If you haven’t been following this issue over the past few days as I have been (the pastoral landscape of my current location combined with a delightful but undemanding professional schedule leaves me, it appears, with way too much time on my hands or fingers), the facts seem to be these:

1.) There is/was a Canadian-based website, in existence since 2001, whose purpose was to assist people in the pursuit of extra-marital affairs;

2.) Some one or ones appeared to take offense at allegedly fraudulent business practice/s of said site and threatened to reveal users’ personal data if said practice/s were not addressed (this practice was the deletion of user profiles);

3.) Said practice/s were not addressed (or addressed to the satisfaction of the concerned party/ies) and so personal and financial data was stolen on or about July 15th of this year, and over the following month, most or all of this allegedly protected information on millions of users around the world was indeed released. This included names, addresses, emails, and a host of personal preferences regarding the intended purpose of the site.

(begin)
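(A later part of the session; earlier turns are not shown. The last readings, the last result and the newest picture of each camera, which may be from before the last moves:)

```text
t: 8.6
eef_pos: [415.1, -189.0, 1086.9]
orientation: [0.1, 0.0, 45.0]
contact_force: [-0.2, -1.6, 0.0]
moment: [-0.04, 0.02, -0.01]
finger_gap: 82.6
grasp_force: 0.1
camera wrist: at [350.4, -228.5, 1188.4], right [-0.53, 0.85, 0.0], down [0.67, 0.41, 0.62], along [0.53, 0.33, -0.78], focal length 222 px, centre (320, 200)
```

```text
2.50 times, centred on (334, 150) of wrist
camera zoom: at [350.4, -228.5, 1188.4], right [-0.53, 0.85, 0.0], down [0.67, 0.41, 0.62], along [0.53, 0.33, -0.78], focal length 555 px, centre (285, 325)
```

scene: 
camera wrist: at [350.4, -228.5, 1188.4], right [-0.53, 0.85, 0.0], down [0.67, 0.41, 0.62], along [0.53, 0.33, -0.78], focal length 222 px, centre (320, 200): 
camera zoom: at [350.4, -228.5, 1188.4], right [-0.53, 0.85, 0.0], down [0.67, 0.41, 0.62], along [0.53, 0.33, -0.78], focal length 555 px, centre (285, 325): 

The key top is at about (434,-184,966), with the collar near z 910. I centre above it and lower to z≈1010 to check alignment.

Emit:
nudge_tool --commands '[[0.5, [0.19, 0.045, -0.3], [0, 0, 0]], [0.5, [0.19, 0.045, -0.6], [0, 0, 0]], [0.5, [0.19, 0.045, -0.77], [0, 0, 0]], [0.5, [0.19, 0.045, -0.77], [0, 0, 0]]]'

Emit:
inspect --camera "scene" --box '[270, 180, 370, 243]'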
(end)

Well, that was relatively straight-foward, but the more I read and thought, the greater and greater and greater the reverberations seemed to me, cascading through my mind in giddy waves. As someone who has herself used other dating sites, I can only begin to imagine the tectonic heart-stopping terror any one of those users might be experiencing at this very moment moment, waiting, as it were, for the shoes to start falling, and falling, and falling.

So what’s in play, here? Why my particular fascination? Well, let’s just look at the vectors and some of the deep ironies that result…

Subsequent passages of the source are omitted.